SMART goal setting particularly inhibits autonomy because it introduces an external measure of success and failure and, when used in organisations, comes with an implied or explicit reward/punishment outcome.  This then becomes the external motivation for our actions; but only if the consequences, negative or positive, are significant enough to drive our behaviour.

Don’t get me wrong, it works and goals are important – they provide direction to your actions.  But the externalisation means that you now feel that you have to work on the goal, rather than that you want to.

This isn’t autonomy.  It’s how you treat children before they have sufficient emotional regulation, self-awareness and self-control to manage their own behaviour and internalise their motivation to behave as functional members of your family and society.

As a leader, you should be particularly concerned about this, because the system of SMART goals, annual appraisals, performance related pay, bonuses and performance improvement measures are imposed on employees and crowd out intrinsic motivational drivers in favour of compliance and transactional ‘sticks and carrots’.

In fact, you are treating your colleagues as children, driving and controlling their behaviour through a system of rewards and ‘punishment’.

You say you want employees that are ‘engaged’.  Engagement for most companies means creative, enthusiastic colleagues that use their initiative, are self-motivated to do an excellent job, preferably with a large dollop of discretionary effort.

These behaviours in the workplace come from adults being treated as adults and that means changing the way you set goals and manage performance so that individuals are empowered and able to exercise choice about how they work.

Returning to autonomy and internal drivers

Unlike my article writing dilemma, what I’ve just described are a series of systemic issues that won’t be solved by you reading this.  Although I hope it may get you thinking, I know this level of change is complex and challenging.  But there are things that you can do within the system to reduce the impact and increase your colleagues’ autonomy.

Make goals meaningful

Although Ali and I don’t use SMART goal setting, and you may not either.  It’s still easy for tasks and their related goals to become transactional.  This is definitely the case with writing the weekly articles, which I hadn’t even thought of as a goal.  If I had I would have approached it very differently.

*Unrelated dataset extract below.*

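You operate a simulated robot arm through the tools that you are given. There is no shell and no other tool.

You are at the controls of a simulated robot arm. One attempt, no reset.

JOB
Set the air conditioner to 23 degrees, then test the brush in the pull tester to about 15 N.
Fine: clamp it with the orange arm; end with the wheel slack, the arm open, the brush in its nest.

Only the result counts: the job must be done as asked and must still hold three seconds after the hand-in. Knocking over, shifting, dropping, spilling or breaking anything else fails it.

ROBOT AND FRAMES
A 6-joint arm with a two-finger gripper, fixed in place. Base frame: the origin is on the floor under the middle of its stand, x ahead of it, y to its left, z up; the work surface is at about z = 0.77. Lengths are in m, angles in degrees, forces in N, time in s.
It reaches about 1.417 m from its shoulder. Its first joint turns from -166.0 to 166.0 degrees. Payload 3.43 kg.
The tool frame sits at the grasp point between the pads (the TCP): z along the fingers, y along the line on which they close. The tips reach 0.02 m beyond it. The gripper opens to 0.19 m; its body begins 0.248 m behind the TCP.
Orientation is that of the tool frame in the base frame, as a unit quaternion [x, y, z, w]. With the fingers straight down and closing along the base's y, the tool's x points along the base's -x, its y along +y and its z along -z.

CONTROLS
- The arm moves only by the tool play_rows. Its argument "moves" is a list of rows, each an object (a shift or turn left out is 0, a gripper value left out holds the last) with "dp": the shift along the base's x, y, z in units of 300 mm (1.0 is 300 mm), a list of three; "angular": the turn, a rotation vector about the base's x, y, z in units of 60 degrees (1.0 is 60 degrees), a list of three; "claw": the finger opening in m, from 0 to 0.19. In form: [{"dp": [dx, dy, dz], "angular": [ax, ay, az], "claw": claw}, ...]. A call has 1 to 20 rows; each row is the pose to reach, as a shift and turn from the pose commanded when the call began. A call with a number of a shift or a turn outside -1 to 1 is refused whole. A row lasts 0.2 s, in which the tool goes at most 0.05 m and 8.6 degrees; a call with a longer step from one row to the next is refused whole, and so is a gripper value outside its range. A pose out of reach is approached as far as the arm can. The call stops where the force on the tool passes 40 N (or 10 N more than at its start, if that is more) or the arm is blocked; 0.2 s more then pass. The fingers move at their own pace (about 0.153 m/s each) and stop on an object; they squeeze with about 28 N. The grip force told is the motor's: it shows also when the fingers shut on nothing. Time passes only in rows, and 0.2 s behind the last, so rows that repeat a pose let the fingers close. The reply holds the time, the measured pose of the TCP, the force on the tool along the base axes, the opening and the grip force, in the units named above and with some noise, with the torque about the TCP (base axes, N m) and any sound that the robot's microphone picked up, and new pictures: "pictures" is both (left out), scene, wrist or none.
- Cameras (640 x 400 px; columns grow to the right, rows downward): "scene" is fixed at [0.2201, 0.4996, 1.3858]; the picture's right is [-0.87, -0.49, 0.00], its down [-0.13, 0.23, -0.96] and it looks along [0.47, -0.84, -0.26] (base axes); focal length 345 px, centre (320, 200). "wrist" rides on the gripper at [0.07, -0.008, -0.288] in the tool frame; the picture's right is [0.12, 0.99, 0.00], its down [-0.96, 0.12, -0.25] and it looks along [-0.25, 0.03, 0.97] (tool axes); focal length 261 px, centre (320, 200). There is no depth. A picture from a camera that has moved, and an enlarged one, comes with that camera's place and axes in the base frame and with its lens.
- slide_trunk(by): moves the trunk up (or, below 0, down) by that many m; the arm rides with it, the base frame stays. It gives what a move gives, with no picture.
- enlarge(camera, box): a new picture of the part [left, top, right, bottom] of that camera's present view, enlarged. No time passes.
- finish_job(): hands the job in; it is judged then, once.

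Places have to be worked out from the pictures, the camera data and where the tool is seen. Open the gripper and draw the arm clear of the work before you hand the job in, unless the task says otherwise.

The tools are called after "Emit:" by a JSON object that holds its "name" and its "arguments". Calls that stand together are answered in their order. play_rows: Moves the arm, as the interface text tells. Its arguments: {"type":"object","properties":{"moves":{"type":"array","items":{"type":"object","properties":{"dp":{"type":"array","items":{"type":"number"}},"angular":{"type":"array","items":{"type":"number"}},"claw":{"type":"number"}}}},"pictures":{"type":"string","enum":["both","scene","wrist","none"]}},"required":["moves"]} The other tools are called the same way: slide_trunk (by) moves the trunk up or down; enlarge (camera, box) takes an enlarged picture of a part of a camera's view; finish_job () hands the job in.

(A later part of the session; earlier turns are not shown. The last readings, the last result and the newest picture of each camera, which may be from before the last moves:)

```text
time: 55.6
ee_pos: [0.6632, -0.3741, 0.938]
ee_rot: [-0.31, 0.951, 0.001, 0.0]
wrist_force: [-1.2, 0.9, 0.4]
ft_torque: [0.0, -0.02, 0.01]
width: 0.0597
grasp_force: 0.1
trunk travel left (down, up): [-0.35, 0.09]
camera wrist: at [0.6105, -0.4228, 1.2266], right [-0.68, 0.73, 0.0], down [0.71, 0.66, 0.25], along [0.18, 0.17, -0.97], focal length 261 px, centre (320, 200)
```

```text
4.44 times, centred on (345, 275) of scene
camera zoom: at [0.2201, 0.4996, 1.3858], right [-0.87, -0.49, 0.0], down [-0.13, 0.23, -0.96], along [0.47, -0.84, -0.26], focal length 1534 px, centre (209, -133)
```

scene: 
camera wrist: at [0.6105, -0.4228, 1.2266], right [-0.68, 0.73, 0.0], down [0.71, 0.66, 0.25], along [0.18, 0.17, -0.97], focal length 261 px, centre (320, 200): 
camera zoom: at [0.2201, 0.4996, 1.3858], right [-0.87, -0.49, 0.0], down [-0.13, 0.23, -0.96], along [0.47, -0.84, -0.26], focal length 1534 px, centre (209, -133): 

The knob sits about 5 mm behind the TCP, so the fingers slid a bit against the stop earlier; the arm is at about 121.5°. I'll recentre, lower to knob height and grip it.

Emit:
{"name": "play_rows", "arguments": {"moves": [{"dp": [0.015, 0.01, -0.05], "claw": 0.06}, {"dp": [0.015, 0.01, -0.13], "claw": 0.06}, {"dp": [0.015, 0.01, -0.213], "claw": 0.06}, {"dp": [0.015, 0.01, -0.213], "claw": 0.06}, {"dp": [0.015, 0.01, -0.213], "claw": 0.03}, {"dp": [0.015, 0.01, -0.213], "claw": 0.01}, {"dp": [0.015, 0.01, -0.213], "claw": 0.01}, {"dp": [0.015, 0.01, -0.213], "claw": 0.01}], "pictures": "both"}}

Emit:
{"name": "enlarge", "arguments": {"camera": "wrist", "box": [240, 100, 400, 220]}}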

At the heart of the way that Ali and I set goals is understanding why the goal is important and meaningful to us individually and how it connects to our personal values.

It’s easy to see how that might apply to our overall goal of growing our business, but less easy when it comes to individual tasks, like writing a weekly article.

This will be true for many, if not all, your colleagues.  The goals that are set with them don’t necessarily have an obvious personal element that gives them meaning.

It’s worth exploring this with team members when goal setting to support them finding and internalising ways that the goal can be meaningful to them.

This then enables them to focus on their intrinsic motivation for the goal and diminishes the effective of the external reward (or negative consequences).

This was the key to me discovering a newfound motivation for writing last week’s article.  For a whole host of reasons, I had lost track of the meaning behind the task and how it enabled me to live out of my values.  When I reconnected to that, I was freer to engage with the writing.

Empower the how

Wherever possible foster an environment of autonomy where you create criteria for success with individuals and then empower them to decide how they will achieve those success criteria.

When the how must be specific and can’t be in the individual’s control, discuss it and explain why.  Provide an opportunity for them to share thoughts about ways to improve your version or ways that they can make it their own.

Celebrate initiative, even when outcomes aren’t perfect

As leaders, we’ve all been there.  An employee comes us with an idea or takes the initiative and it’s less than brilliant or the outcome is a total failure.

It’s essential to celebrate initiative and explore the outcome in an ‘us against the problem’ way, not a, ‘what you need to learn from this’ way.

Try to use impersonal language, ‘what happened here?’, ‘what was the main issue?’, ‘what could be done differently next time?’ before moving to personal learning.

Support individuals to value their personal strengths and contributions

Finally, in discussions about goals, tasks and organisational activities, ask individuals to identify the personal strengths they think they will be using and the contribution they will be making.

Encourage them to be bold in their assertions about what skills and strengths they have and discourage language that negates their abilities.  This is very difficult for people to do, especially in the UK where we find it incredibly hard to own our excellence.  Remind someone who is struggling that saying that something is a strength of theirs isn’t the same as them saying they think they are the best at it, or that they don’t need to improve.  It’s ok to own it.

Of course, what I really want to do is challenge you to let go of traditional ways of leading and managing and start to develop a coaching culture within your organisation. You will never see the full, incredible and glorious manifestation of human beings working at their most brilliant without relinquishing control and changing the way you provide direction, set goals and foster high performance.